**Text provided:**
Another boring cycling post

I've noticed over the last year and particularly this winter the increased deterioration in the roads. Potholes, cracks, surfaces washed away, lumps and bumps. This deterioration has taken place mainly along bus routes and seems to have coincided with the increased number of buses on the roads including the very heavy bendy ones.

Sharing bus lanes is now more and more hazardous. There are some potholes on my way home that are atleast 6 inches deep. Yet when they are repaired they are done so cursorily and the problem soon arises again.

The roads are maintained by local boroughs financed through council tax. Buses are run by Transport for London via the Mayors office and financed through tickets and fares.

Increased damage caused by TfL is only going to create difficulties between them and the boroughs and I can only see the problem getting worse.

Or is this only me?

Tuesday, February 27, 2007

Damascus Gate

After tearing through Robert Stone's memoir Remembering the Sixties I was moved to pick up Damascus Gate once again, some eight years after I last tried it...

At my first attempt I was put off by the setting (Jerusalem) and the subject matter (religious manias of one sort or another). This was back in the days when I thought people were finally growing out of the need to believe in men with white beards sitting on clouds and all that hocus pocus. But I was wrong wasn't I? There are plenty of people for whom Jerusalem matters and plenty who seem quite willing to kill their fellow men for the sake of their religion.

The anti-hero of Damascus Gate is a lapsed Catholic with a Jewish father and the book follows his attempt to find something to write about in a place where everyone else seems to be searching for some sort of Truth. It is pleasingly complex. Amid the confusion of NGOS, nationalities, religious groups, political sects and hippie nutters our man makes the large error of falling in love...She happens to be an ex-communist Sufi jazz singer named Sonia.

(Transcripts of simulated robot work)
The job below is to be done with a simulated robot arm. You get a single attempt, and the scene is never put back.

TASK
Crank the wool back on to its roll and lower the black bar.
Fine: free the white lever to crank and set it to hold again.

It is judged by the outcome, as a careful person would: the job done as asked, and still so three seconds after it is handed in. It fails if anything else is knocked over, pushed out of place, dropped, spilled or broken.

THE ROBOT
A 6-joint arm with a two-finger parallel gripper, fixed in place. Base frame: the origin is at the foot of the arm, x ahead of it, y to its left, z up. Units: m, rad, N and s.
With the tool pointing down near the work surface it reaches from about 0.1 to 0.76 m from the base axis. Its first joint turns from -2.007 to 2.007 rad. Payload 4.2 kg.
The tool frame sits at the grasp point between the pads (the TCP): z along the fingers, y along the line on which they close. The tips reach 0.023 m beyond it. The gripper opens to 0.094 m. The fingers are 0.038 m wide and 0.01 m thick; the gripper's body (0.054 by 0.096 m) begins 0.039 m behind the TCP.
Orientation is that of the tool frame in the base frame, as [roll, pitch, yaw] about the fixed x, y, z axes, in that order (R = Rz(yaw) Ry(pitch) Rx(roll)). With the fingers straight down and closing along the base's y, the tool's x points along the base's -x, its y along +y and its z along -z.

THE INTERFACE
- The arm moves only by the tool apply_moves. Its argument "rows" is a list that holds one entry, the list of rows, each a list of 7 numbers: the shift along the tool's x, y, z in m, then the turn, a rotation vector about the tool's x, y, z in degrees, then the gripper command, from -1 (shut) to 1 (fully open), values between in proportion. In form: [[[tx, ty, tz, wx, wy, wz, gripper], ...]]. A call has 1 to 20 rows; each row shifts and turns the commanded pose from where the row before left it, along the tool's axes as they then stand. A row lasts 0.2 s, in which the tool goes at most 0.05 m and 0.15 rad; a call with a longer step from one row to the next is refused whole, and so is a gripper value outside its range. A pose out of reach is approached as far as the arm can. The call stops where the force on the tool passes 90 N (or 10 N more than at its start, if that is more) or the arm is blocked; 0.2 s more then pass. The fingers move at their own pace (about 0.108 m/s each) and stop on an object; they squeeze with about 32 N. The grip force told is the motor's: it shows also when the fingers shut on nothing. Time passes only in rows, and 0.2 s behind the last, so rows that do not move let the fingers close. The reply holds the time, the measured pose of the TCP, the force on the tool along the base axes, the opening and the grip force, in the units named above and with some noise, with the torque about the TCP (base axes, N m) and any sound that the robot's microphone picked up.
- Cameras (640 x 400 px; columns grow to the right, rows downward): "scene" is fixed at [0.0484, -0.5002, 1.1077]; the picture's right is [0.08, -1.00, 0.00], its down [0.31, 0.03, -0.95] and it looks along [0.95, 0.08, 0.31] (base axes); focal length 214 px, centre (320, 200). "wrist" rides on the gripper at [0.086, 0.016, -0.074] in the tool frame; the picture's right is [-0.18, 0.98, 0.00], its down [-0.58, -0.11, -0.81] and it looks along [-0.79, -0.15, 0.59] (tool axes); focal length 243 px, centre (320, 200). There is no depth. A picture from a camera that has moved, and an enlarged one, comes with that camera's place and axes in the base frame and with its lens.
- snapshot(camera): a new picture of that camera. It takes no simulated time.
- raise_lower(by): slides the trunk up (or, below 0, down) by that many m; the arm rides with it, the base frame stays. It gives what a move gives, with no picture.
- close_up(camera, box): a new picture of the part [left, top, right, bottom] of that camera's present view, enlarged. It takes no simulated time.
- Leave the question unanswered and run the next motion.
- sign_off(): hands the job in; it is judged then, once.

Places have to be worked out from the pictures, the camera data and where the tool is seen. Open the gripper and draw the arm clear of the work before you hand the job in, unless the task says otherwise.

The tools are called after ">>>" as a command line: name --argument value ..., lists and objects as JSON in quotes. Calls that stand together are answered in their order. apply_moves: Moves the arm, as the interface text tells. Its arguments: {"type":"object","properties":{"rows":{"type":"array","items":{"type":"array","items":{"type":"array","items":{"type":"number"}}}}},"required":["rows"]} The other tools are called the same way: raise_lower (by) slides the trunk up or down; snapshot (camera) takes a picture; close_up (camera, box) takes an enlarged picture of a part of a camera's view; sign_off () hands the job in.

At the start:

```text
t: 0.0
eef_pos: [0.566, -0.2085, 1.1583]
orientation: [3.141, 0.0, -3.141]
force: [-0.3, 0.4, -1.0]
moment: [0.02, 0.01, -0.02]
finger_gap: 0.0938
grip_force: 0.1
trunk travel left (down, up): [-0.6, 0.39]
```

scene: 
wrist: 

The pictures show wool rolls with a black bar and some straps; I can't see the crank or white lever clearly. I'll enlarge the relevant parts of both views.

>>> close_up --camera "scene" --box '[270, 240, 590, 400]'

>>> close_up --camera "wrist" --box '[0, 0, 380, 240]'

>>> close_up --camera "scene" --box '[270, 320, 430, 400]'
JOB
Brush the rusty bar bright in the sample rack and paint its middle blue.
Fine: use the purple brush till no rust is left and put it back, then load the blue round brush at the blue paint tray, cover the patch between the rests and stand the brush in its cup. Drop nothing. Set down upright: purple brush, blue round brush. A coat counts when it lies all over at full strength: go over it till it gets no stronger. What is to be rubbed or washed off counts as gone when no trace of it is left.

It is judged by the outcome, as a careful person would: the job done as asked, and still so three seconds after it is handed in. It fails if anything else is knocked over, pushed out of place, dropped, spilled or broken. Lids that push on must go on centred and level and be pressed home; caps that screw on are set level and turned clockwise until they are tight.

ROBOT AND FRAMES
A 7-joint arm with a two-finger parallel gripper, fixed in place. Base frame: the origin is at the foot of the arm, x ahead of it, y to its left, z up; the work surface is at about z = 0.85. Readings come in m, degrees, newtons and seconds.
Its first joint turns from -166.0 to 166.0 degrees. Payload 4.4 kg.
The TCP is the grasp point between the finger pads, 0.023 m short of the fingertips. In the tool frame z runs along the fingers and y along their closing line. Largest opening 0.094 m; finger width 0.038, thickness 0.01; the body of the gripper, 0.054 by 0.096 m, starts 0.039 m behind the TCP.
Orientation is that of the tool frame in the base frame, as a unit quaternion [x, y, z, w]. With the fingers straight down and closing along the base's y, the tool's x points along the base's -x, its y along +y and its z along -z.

**Exercise tasks:**
A. Write out the text provided from "The roads are" to "problem getting worse.", both included.
B. Write what comes next in the text provided.

**Responses in order:**
A.
The roads are maintained by local boroughs financed through council tax. Buses are run by Transport for London via the Mayors office and financed through tickets and fares.

Increased damage caused by TfL is only going to create difficulties between them and the boroughs and I can only see the problem getting worse.

B.
I am a straight to Hell do not pass go do not collect £200 kind of guy. Ask me what I believe in and I'll probably tell you about my prophetic dream that claimed Fulham would be the first side to win the FA Cup at the new Wembly. So why do I find this book so engrossing? Because other people believe similarly ridiculous things - but take themselves a little more seriously. You can't escape religious nuttery, so you might as well try to understand it. As usual I find fiction the best way to approach such a subject...

Saturday, February 24, 2007

Fish and Chips

I have two chippies equidistant from my front door. One is served by a rather attractive and very smiley Polish woman. The other chipmonger is morbidly obese and no good example of his wares.

Both have similar quality food but inexplicably I prefer to go to the walking heart attack. Something to do with truth in advertising maybe.

Friday, February 23, 2007

Every Fulham has an Oscar lining

I was supposed to be off tomorrow and watching Ireland beat the crap out of England at Croke Park (I'm half Irish, not a turncoat). A truly historic event.

But then Matthew comes along and grumbles something about Man Utd playing at Craven Cottage tomorrow.

Well I can't really stand between a season ticket holder and his team getting whupped by northern boys, can I?

But now I find out that the oscars are on sky movies on sunday night, through the night and as I now don't have to work on monday I can stay up all night and watch it because I'm a grown up and can do that sort of thing.

Ah, everything really is for the best in really the best of all possible worlds...

The Most Famous Imogen in the World...

...just came into the shop.



Put Imogen into Google (task bar) and the first name to come up is Imogen Heap.



I think this means she is the most famous Imogen in the world.



Anyway she's off to Japan and was reading The God Delusion by Richard Dawkins. I gave her a proof of Michel Onfray's book In Defense of Atheism. Adam read it on holiday recently and it was so good it was abducted by monkeys. (I related this story to Imogen as an explanation for the mud spattered state of the cover.)



She seemed really chuffed and said she would bring us a CD when she's next in the country.



I had a feeling she might be famous. After several miserable failures to recognise famous folk I have perfected a sort of famousvibeometer that works to a degree.



"Adam, I think there was just someone famous in the shop."



"Who was it?"



"Er, she was called Imogen. It won't help if I just put Imogen into Google will it?"



Oh yes it will...

Thursday, February 22, 2007

And the future is... exactly like the past

'Some Second Life early-adopters, angry at the site's commercial development, have started a virtual terrorist group and bombed an American Apparel store.'

(From Popbitch)

Another True Story...

E-mail from Susan Hill this morning:

Dear Susan,

I think I should thank you for the memorable Saturday morning you unwittingly gave my wife and me a couple of weeks ago.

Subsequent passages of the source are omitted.